→ **Given task**:
In this exercise, return the whole listing exactly, excluding any images. Write them as strings in a JSON array, leaving out blank lines.

# # #

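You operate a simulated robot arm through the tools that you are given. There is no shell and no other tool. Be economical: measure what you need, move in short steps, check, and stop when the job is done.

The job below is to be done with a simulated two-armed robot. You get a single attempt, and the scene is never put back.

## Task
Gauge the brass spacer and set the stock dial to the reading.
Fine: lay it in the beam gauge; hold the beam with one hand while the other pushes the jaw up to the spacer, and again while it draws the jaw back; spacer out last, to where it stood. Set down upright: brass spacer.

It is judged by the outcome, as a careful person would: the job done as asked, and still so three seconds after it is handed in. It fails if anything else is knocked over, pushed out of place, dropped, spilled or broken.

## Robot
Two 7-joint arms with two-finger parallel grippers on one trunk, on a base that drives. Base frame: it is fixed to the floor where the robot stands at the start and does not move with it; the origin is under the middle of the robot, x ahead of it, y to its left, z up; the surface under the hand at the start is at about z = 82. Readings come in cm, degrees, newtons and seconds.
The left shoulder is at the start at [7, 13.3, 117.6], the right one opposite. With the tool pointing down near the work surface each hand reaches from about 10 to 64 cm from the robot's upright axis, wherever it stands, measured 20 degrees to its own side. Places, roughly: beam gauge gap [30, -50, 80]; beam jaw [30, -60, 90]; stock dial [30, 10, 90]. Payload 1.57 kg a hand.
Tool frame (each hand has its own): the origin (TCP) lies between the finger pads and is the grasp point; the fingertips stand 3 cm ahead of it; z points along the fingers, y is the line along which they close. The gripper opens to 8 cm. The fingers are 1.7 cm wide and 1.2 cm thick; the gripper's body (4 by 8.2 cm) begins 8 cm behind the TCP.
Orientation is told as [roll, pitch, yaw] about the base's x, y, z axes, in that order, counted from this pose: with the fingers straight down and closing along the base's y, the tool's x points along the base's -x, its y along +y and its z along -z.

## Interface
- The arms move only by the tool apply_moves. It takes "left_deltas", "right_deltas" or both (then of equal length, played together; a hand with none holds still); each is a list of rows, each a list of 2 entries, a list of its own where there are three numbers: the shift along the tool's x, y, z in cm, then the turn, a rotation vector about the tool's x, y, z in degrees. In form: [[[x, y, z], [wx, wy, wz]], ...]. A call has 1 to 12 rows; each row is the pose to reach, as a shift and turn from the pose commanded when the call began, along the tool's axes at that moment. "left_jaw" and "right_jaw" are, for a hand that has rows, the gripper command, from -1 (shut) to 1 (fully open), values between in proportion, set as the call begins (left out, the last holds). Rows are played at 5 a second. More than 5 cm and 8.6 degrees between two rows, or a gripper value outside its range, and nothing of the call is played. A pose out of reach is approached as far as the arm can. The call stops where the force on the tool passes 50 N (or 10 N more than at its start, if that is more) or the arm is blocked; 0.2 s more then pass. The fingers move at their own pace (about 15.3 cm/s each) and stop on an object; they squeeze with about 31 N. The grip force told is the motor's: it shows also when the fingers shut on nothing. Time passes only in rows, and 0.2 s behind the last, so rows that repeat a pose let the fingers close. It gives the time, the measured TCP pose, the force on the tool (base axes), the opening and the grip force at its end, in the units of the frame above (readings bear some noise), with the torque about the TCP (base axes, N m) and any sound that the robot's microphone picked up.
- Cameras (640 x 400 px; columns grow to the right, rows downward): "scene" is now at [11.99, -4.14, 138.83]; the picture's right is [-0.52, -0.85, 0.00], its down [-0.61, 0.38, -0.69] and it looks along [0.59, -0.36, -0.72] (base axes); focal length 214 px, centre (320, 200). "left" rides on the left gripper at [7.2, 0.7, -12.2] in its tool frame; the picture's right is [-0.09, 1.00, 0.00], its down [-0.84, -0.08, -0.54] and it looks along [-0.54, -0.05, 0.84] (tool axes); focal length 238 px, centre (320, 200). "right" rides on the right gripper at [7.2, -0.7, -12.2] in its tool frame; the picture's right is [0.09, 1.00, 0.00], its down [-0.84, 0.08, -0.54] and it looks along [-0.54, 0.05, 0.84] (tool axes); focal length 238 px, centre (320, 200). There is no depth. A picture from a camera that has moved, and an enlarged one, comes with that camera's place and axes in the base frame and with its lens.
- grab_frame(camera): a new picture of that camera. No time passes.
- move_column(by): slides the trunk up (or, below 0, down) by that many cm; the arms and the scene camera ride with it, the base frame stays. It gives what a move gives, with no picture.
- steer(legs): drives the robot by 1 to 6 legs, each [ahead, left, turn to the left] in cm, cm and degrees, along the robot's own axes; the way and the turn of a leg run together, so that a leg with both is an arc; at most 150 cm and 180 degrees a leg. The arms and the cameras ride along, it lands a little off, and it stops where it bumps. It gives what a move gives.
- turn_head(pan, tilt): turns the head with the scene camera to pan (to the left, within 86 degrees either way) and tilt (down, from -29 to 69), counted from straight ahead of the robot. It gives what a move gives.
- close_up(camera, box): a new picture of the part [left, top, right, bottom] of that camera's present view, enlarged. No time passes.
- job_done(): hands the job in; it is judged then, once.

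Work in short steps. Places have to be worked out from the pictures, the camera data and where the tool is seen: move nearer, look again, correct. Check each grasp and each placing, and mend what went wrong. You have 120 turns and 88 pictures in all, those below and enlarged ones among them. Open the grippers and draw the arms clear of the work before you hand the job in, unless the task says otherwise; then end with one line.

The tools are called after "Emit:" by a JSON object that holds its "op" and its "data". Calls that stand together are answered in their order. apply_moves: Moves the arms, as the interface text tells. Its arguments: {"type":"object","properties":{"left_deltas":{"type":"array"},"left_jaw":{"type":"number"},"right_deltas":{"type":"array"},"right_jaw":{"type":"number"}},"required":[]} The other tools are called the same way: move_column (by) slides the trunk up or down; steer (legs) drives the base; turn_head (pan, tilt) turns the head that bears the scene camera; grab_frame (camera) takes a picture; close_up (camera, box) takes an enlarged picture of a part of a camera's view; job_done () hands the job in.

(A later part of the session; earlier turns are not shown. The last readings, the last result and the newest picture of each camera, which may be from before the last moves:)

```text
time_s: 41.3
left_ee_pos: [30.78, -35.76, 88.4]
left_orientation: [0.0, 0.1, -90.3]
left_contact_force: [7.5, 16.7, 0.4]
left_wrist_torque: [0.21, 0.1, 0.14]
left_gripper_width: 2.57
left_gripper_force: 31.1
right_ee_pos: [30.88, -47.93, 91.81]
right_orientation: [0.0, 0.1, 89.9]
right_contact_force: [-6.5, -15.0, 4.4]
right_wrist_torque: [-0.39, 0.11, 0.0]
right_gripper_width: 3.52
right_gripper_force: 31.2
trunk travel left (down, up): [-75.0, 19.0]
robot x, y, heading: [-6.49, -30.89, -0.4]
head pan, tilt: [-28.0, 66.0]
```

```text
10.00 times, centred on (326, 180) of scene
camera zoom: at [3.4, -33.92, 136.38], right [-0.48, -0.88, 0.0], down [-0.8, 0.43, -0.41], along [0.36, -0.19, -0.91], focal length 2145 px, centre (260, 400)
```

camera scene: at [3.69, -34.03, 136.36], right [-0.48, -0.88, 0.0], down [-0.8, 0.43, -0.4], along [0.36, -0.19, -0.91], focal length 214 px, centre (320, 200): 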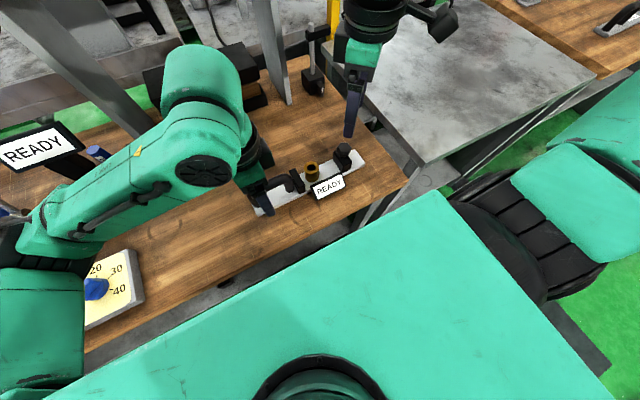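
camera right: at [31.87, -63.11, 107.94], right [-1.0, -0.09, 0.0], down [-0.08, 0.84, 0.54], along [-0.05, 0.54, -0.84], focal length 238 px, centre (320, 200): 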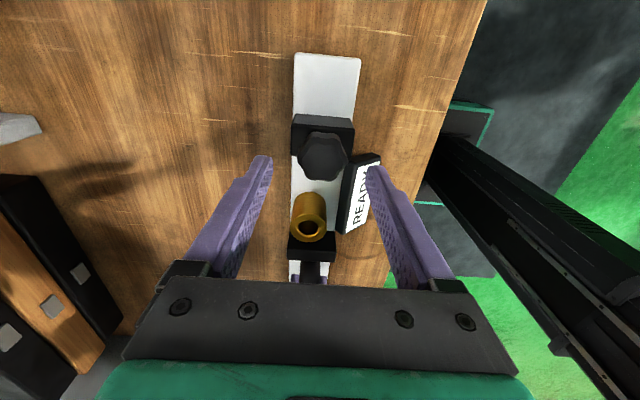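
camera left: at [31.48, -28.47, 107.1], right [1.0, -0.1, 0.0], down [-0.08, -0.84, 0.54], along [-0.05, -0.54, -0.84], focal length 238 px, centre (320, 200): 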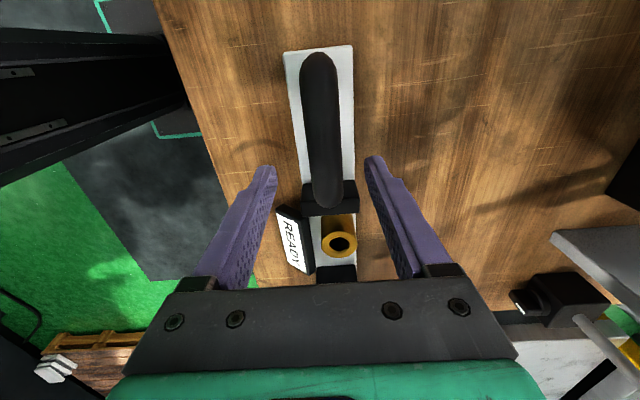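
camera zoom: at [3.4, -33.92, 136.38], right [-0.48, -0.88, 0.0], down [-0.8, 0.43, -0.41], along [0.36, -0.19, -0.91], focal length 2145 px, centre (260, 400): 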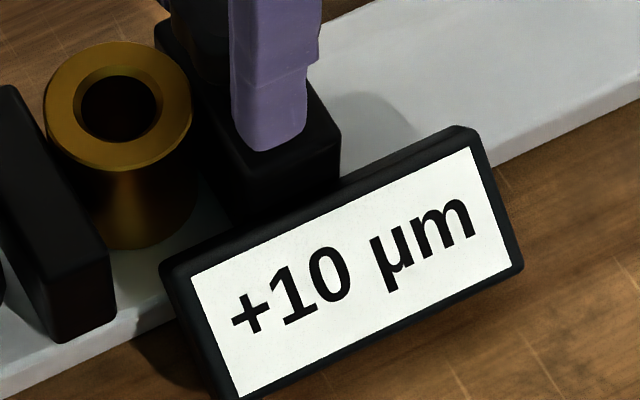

# # #

→ **Correct output**:
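[
  "You operate a simulated robot arm through the tools that you are given. There is no shell and no other tool. Be economical: measure what you need, move in short steps, check, and stop when the job is done.",
  "The job below is to be done with a simulated two-armed robot. You get a single attempt, and the scene is never put back.",
  "## Task",
  "Gauge the brass spacer and set the stock dial to the reading.",
  "Fine: lay it in the beam gauge; hold the beam with one hand while the other pushes the jaw up to the spacer, and again while it draws the jaw back; spacer out last, to where it stood. Set down upright: brass spacer.",
  "It is judged by the outcome, as a careful person would: the job done as asked, and still so three seconds after it is handed in. It fails if anything else is knocked over, pushed out of place, dropped, spilled or broken.",
  "## Robot",
  "Two 7-joint arms with two-finger parallel grippers on one trunk, on a base that drives. Base frame: it is fixed to the floor where the robot stands at the start and does not move with it; the origin is under the middle of the robot, x ahead of it, y to its left, z up; the surface under the hand at the start is at about z = 82. Readings come in cm, degrees, newtons and seconds.",
  "The left shoulder is at the start at [7, 13.3, 117.6], the right one opposite. With the tool pointing down near the work surface each hand reaches from about 10 to 64 cm from the robot's upright axis, wherever it stands, measured 20 degrees to its own side. Places, roughly: beam gauge gap [30, -50, 80]; beam jaw [30, -60, 90]; stock dial [30, 10, 90]. Payload 1.57 kg a hand.",
  "Tool frame (each hand has its own): the origin (TCP) lies between the finger pads and is the grasp point; the fingertips stand 3 cm ahead of it; z points along the fingers, y is the line along which they close. The gripper opens to 8 cm. The fingers are 1.7 cm wide and 1.2 cm thick; the gripper's body (4 by 8.2 cm) begins 8 cm behind the TCP.",
  "Orientation is told as [roll, pitch, yaw] about the base's x, y, z axes, in that order, counted from this pose: with the fingers straight down and closing along the base's y, the tool's x points along the base's -x, its y along +y and its z along -z.",
  "## Interface",
  "- The arms move only by the tool apply_moves. It takes \"left_deltas\", \"right_deltas\" or both (then of equal length, played together; a hand with none holds still); each is a list of rows, each a list of 2 entries, a list of its own where there are three numbers: the shift along the tool's x, y, z in cm, then the turn, a rotation vector about the tool's x, y, z in degrees. In form: [[[x, y, z], [wx, wy, wz]], ...]. A call has 1 to 12 rows; each row is the pose to reach, as a shift and turn from the pose commanded when the call began, along the tool's axes at that moment. \"left_jaw\" and \"right_jaw\" are, for a hand that has rows, the gripper command, from -1 (shut) to 1 (fully open), values between in proportion, set as the call begins (left out, the last holds). Rows are played at 5 a second. More than 5 cm and 8.6 degrees between two rows, or a gripper value outside its range, and nothing of the call is played. A pose out of reach is approached as far as the arm can. The call stops where the force on the tool passes 50 N (or 10 N more than at its start, if that is more) or the arm is blocked; 0.2 s more then pass. The fingers move at their own pace (about 15.3 cm/s each) and stop on an object; they squeeze with about 31 N. The grip force told is the motor's: it shows also when the fingers shut on nothing. Time passes only in rows, and 0.2 s behind the last, so rows that repeat a pose let the fingers close. It gives the time, the measured TCP pose, the force on the tool (base axes), the opening and the grip force at its end, in the units of the frame above (readings bear some noise), with the torque about the TCP (base axes, N m) and any sound that the robot's microphone picked up.",
  "- Cameras (640 x 400 px; columns grow to the right, rows downward): \"scene\" is now at [11.99, -4.14, 138.83]; the picture's right is [-0.52, -0.85, 0.00], its down [-0.61, 0.38, -0.69] and it looks along [0.59, -0.36, -0.72] (base axes); focal length 214 px, centre (320, 200). \"left\" rides on the left gripper at [7.2, 0.7, -12.2] in its tool frame; the picture's right is [-0.09, 1.00, 0.00], its down [-0.84, -0.08, -0.54] and it looks along [-0.54, -0.05, 0.84] (tool axes); focal length 238 px, centre (320, 200). \"right\" rides on the right gripper at [7.2, -0.7, -12.2] in its tool frame; the picture's right is [0.09, 1.00, 0.00], its down [-0.84, 0.08, -0.54] and it looks along [-0.54, 0.05, 0.84] (tool axes); focal length 238 px, centre (320, 200). There is no depth. A picture from a camera that has moved, and an enlarged one, comes with that camera's place and axes in the base frame and with its lens.",
  "- grab_frame(camera): a new picture of that camera. No time passes.",
  "- move_column(by): slides the trunk up (or, below 0, down) by that many cm; the arms and the scene camera ride with it, the base frame stays. It gives what a move gives, with no picture.",
  "- steer(legs): drives the robot by 1 to 6 legs, each [ahead, left, turn to the left] in cm, cm and degrees, along the robot's own axes; the way and the turn of a leg run together, so that a leg with both is an arc; at most 150 cm and 180 degrees a leg. The arms and the cameras ride along, it lands a little off, and it stops where it bumps. It gives what a move gives.",
  "- turn_head(pan, tilt): turns the head with the scene camera to pan (to the left, within 86 degrees either way) and tilt (down, from -29 to 69), counted from straight ahead of the robot. It gives what a move gives.",
  "- close_up(camera, box): a new picture of the part [left, top, right, bottom] of that camera's present view, enlarged. No time passes.",
  "- job_done(): hands the job in; it is judged then, once.",
  "Work in short steps. Places have to be worked out from the pictures, the camera data and where the tool is seen: move nearer, look again, correct. Check each grasp and each placing, and mend what went wrong. You have 120 turns and 88 pictures in all, those below and enlarged ones among them. Open the grippers and draw the arms clear of the work before you hand the job in, unless the task says otherwise; then end with one line.",
  "The tools are called after \"Emit:\" by a JSON object that holds its \"op\" and its \"data\". Calls that stand together are answered in their order. apply_moves: Moves the arms, as the interface text tells. Its arguments: {\"type\":\"object\",\"properties\":{\"left_deltas\":{\"type\":\"array\"},\"left_jaw\":{\"type\":\"number\"},\"right_deltas\":{\"type\":\"array\"},\"right_jaw\":{\"type\":\"number\"}},\"required\":[]} The other tools are called the same way: move_column (by) slides the trunk up or down; steer (legs) drives the base; turn_head (pan, tilt) turns the head that bears the scene camera; grab_frame (camera) takes a picture; close_up (camera, box) takes an enlarged picture of a part of a camera's view; job_done () hands the job in.",
  "(A later part of the session; earlier turns are not shown. The last readings, the last result and the newest picture of each camera, which may be from before the last moves:)",
  "```text",
  "time_s: 41.3",
  "left_ee_pos: [30.78, -35.76, 88.4]",
  "left_orientation: [0.0, 0.1, -90.3]",
  "left_contact_force: [7.5, 16.7, 0.4]",
  "left_wrist_torque: [0.21, 0.1, 0.14]",
  "left_gripper_width: 2.57",
  "left_gripper_force: 31.1",
  "right_ee_pos: [30.88, -47.93, 91.81]",
  "right_orientation: [0.0, 0.1, 89.9]",
  "right_contact_force: [-6.5, -15.0, 4.4]",
  "right_wrist_torque: [-0.39, 0.11, 0.0]",
  "right_gripper_width: 3.52",
  "right_gripper_force: 31.2",
  "trunk travel left (down, up): [-75.0, 19.0]",
  "robot x, y, heading: [-6.49, -30.89, -0.4]",
  "head pan, tilt: [-28.0, 66.0]",
  "```",
  "```text",
  "10.00 times, centred on (326, 180) of scene",
  "camera zoom: at [3.4, -33.92, 136.38], right [-0.48, -0.88, 0.0], down [-0.8, 0.43, -0.41], along [0.36, -0.19, -0.91], focal length 2145 px, centre (260, 400)",
  "```",
  "camera scene: at [3.69, -34.03, 136.36], right [-0.48, -0.88, 0.0], down [-0.8, 0.43, -0.4], along [0.36, -0.19, -0.91], focal length 214 px, centre (320, 200): ",
  "camera right: at [31.87, -63.11, 107.94], right [-1.0, -0.09, 0.0], down [-0.08, 0.84, 0.54], along [-0.05, 0.54, -0.84], focal length 238 px, centre (320, 200): ",
  "camera left: at [31.48, -28.47, 107.1], right [1.0, -0.1, 0.0], down [-0.08, -0.84, 0.54], along [-0.05, -0.54, -0.84], focal length 238 px, centre (320, 200): ",
  "camera zoom: at [3.4, -33.92, 136.38], right [-0.48, -0.88, 0.0], down [-0.8, 0.43, -0.41], along [0.36, -0.19, -0.91], focal length 2145 px, centre (260, 400): "
]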